Records excerpted from a collection:

* start *

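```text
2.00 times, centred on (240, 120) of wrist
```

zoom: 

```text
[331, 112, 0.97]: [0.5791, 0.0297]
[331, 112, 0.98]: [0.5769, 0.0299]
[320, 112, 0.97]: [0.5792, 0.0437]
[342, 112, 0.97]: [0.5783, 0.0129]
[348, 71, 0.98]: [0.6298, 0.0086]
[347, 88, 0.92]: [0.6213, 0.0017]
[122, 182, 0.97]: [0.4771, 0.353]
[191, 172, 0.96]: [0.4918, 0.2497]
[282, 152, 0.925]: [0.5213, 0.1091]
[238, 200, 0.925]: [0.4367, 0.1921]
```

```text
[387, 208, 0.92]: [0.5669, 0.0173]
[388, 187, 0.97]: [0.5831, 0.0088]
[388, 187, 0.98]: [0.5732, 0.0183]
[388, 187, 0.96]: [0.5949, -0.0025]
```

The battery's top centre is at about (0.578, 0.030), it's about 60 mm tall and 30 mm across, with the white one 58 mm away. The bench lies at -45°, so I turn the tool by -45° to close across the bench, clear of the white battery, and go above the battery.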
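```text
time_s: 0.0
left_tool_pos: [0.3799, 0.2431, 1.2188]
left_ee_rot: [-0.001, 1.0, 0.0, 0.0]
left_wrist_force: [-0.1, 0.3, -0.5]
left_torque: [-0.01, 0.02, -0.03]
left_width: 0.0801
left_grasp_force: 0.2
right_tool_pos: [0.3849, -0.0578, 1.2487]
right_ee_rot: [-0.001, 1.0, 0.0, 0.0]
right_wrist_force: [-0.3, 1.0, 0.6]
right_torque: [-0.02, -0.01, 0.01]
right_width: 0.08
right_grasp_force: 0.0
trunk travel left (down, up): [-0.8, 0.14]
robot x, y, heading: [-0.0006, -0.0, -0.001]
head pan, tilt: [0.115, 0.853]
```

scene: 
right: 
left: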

* end *

→ **What the exercise asks**
Reproduce the material verbatim, line by line. Put each line that is not blank into a JSON list as a string.

→ **Correct response**
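[
  "```text",
  "2.00 times, centred on (240, 120) of wrist",
  "```",
  "zoom: ",
  "```text",
  "[331, 112, 0.97]: [0.5791, 0.0297]",
  "[331, 112, 0.98]: [0.5769, 0.0299]",
  "[320, 112, 0.97]: [0.5792, 0.0437]",
  "[342, 112, 0.97]: [0.5783, 0.0129]",
  "[348, 71, 0.98]: [0.6298, 0.0086]",
  "[347, 88, 0.92]: [0.6213, 0.0017]",
  "[122, 182, 0.97]: [0.4771, 0.353]",
  "[191, 172, 0.96]: [0.4918, 0.2497]",
  "[282, 152, 0.925]: [0.5213, 0.1091]",
  "[238, 200, 0.925]: [0.4367, 0.1921]",
  "```",
  "```text",
  "[387, 208, 0.92]: [0.5669, 0.0173]",
  "[388, 187, 0.97]: [0.5831, 0.0088]",
  "[388, 187, 0.98]: [0.5732, 0.0183]",
  "[388, 187, 0.96]: [0.5949, -0.0025]",
  "```",
  "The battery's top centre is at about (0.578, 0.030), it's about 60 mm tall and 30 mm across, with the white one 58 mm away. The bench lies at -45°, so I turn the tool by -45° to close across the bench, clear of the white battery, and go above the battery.",
  "```text",
  "time_s: 0.0",
  "left_tool_pos: [0.3799, 0.2431, 1.2188]",
  "left_ee_rot: [-0.001, 1.0, 0.0, 0.0]",
  "left_wrist_force: [-0.1, 0.3, -0.5]",
  "left_torque: [-0.01, 0.02, -0.03]",
  "left_width: 0.0801",
  "left_grasp_force: 0.2",
  "right_tool_pos: [0.3849, -0.0578, 1.2487]",
  "right_ee_rot: [-0.001, 1.0, 0.0, 0.0]",
  "right_wrist_force: [-0.3, 1.0, 0.6]",
  "right_torque: [-0.02, -0.01, 0.01]",
  "right_width: 0.08",
  "right_grasp_force: 0.0",
  "trunk travel left (down, up): [-0.8, 0.14]",
  "robot x, y, heading: [-0.0006, -0.0, -0.001]",
  "head pan, tilt: [0.115, 0.853]",
  "```",
  "scene: ",
  "right: ",
  "left:"
]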